The drama opens with Head of Space Research Sir Robert Nailer (William Dexter – Z Cars), overseeing the return of American astronaut Mike Sklorski (Frank Fenter – A for Andromeda). Sklorski has travelled in a specially shielded rocket through the deadly radiation belts, orbiting some fourteen thousand five hundred miles above Earth. The mission appears triumphant: both capsule and astronaut are free of detectable cosmic radiation. Yet a disquieting anomaly soon emerges. For nineteen seconds prior to re-entry, the capsule’s cameras and recording equipment inexplicably ceased functioning. Within an hour of the capsule being opened, Sklorski is dead—without any identifiable medical cause.

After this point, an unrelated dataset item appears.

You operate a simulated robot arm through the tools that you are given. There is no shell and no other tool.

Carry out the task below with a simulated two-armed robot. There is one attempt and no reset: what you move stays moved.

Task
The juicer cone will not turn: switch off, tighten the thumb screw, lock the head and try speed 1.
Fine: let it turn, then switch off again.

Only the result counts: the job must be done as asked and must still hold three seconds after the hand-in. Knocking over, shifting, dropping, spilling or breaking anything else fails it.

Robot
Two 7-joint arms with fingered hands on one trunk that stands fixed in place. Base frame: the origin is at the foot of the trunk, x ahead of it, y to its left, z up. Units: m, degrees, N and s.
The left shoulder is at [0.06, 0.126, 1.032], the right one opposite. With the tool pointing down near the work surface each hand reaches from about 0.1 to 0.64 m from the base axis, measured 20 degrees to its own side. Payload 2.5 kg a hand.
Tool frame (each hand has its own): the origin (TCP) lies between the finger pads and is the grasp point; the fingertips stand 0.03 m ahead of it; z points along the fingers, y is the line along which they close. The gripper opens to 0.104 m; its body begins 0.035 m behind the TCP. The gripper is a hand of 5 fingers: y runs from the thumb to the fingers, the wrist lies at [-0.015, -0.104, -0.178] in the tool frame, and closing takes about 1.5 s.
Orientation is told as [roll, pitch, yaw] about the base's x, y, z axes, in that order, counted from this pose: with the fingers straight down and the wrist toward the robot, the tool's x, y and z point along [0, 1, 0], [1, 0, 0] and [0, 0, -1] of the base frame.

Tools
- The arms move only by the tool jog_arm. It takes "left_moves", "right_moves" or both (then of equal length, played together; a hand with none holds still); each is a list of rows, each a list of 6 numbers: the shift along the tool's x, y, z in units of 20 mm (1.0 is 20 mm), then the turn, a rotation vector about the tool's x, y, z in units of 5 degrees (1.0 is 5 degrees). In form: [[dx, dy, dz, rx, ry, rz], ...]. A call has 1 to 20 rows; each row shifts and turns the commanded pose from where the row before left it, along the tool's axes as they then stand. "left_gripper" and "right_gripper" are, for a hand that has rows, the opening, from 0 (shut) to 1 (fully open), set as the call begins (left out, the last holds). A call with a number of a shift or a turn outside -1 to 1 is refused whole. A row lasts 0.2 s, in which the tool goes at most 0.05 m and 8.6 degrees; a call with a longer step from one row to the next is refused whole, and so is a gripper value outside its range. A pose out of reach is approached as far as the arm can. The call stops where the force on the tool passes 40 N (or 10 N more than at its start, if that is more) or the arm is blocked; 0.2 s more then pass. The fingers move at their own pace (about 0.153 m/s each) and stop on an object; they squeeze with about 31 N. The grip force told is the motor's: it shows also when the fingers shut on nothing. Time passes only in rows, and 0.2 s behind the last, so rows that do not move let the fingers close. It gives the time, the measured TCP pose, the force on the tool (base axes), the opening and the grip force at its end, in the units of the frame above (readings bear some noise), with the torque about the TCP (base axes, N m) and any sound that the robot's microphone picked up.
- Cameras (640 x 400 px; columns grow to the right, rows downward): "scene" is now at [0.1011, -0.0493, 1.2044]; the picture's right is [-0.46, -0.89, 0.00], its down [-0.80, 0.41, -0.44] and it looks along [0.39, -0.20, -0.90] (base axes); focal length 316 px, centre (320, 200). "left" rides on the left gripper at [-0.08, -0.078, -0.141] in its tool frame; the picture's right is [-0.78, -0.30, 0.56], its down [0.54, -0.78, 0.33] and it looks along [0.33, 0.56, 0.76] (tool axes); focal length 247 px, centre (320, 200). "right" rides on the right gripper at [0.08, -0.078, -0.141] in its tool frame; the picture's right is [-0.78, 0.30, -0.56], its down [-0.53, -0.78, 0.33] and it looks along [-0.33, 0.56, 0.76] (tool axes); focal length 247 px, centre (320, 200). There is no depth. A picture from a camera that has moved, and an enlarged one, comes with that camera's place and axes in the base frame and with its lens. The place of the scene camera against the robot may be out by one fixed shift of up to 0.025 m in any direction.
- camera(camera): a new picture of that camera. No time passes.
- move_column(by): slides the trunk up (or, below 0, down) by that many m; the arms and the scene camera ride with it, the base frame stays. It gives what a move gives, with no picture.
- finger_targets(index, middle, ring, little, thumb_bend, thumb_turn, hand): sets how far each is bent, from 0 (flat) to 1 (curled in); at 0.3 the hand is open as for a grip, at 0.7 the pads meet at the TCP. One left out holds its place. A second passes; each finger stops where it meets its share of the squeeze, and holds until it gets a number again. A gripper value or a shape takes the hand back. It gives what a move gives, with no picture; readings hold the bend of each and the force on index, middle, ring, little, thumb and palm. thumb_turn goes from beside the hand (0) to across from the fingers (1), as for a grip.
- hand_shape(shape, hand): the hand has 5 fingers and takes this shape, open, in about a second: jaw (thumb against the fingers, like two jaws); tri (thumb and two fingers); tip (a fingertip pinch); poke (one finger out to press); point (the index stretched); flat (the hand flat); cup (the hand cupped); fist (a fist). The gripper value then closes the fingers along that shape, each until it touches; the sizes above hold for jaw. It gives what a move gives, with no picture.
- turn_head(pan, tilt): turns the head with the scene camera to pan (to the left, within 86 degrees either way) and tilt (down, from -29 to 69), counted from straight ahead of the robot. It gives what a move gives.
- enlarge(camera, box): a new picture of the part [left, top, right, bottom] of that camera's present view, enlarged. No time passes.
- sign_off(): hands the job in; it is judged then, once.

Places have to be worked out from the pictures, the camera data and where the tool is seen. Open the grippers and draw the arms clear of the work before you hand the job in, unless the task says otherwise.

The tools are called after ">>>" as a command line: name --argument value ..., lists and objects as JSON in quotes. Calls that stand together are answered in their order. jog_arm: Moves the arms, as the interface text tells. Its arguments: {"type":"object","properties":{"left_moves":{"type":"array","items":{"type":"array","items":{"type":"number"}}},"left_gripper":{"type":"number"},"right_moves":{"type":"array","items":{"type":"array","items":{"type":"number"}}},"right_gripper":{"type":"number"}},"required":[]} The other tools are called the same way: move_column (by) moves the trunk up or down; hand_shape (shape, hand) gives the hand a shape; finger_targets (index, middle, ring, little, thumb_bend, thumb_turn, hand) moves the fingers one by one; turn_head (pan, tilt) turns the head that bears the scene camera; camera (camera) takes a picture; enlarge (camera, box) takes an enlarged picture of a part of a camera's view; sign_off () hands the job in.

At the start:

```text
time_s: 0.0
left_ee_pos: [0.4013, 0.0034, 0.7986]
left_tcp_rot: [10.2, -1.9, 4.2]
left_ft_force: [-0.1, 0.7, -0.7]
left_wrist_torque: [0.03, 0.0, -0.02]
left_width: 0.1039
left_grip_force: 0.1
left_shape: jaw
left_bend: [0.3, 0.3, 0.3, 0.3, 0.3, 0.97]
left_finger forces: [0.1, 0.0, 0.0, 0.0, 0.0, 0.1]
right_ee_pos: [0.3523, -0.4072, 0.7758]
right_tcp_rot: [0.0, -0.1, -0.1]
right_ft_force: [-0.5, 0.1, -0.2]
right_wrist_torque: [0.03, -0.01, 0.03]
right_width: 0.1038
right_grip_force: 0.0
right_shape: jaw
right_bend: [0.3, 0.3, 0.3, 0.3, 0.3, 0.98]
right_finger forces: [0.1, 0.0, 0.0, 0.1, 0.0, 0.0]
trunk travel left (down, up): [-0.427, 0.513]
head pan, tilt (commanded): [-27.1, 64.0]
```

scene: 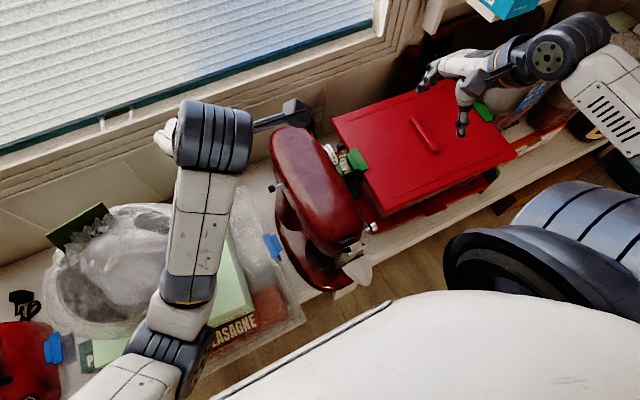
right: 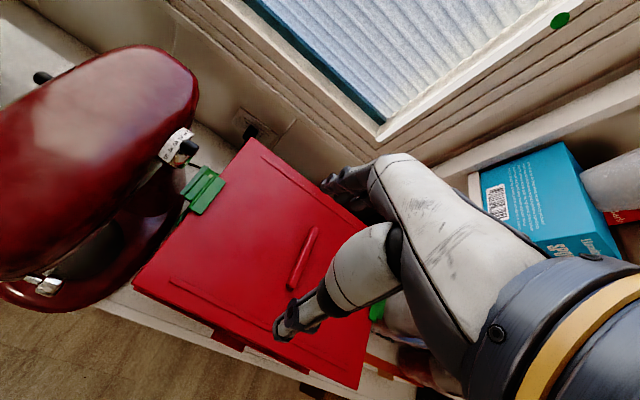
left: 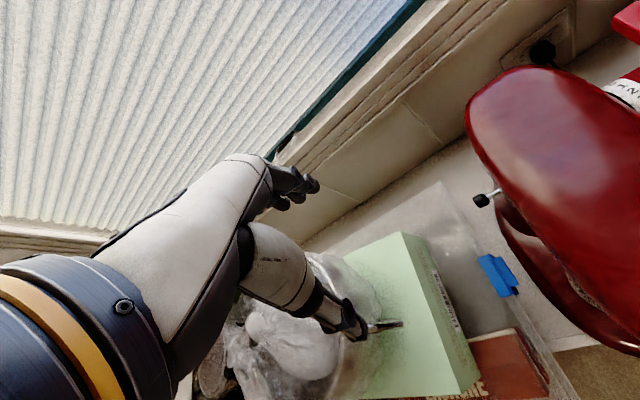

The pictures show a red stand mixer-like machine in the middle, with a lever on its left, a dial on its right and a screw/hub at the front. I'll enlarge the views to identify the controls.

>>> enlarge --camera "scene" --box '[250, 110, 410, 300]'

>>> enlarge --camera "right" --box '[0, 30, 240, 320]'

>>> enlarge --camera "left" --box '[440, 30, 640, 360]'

Matters grow stranger still when Doctor Weatherfield (Felix Deebank – The Avengers), the scientist who designed the rocket and the first man to enter the capsule after its return, begins to suffer nightmares in which he believes he has “absorbed” the dead astronaut’s mind. In England for the inauguration of a powerful new radio telescope facility, Weatherfield subsequently disappears from his hotel. His vanishing becomes a matter of top-secret urgency, particularly as the radio telescope begins receiving an unintelligible signal from an unknown source.
What follows is a steadily intensifying mystery in which the threat is at first ambiguous. Is this a radiation plague, a form of cosmic infection, or something far more deliberate? The series masterfully sustains this uncertainty, stripping away revelations layer by layer. Nailer’s investigation uncovers a terrifying pattern: an invisible force is attacking humans in pairs. In each instance, one person dies while the other disappears, only to re-emerge under alien control, bearing the face of the one who perished. The horror is clinical and impersonal—there are no monsters in rubber suits, only the quiet subversion of identity itself.
The scale of the menace becomes clear when Nailer recognises a mathematical progression in the attacks. The time between incidents halves while the number of victims doubles, an exponential growth he grimly observes after noticing a van advertisement proclaiming, “Twice the output in half the time.” It is an inspired touch, grounding cosmic terror in a mundane slogan and underscoring the drama’s warning about human complacency. The invasion, it is deduced, is being channelled through the radio telescope facility, the focal point of the deaths. The only apparent solution is to destroy the base before the next wave of attacks, when the number of those affected will exceed the remaining staff. Even this desperate measure fails when the bombing aircraft arrives too late.
Unusually for television science fiction of the period, The Big Pull refuses a comforting resolution. The scientists are dead, panic spreads, and it is realised that within hours the entire population of Earth will be gone. Every effort has failed; there is nothing that can be done. Gould’s stated intention was to explore not simply an alien assault, but human vulnerability—our inability to accept the impossible and our tendency to underestimate unseen dangers. In this, the serial becomes less about creatures from beyond the stars and more about the frailty of human perception and decision-making.
The production boasted notable performances from Frederick Treves, June Tobin, Gertan Klauber and Keith Pyott, contributing to what remains one of the more high-calibre science-fiction dramas developed by the BBC during the early 1960s. Potent, compellingly addictive, and bleakly ahead of its time, The Big Pull captured the excitement and dread of the early space age with remarkable assurance. Though now lost, its reputation endures as a chilling reminder of an era when the greatest horrors lay not in what we could see, but in what might be waiting just beyond the radiation belts.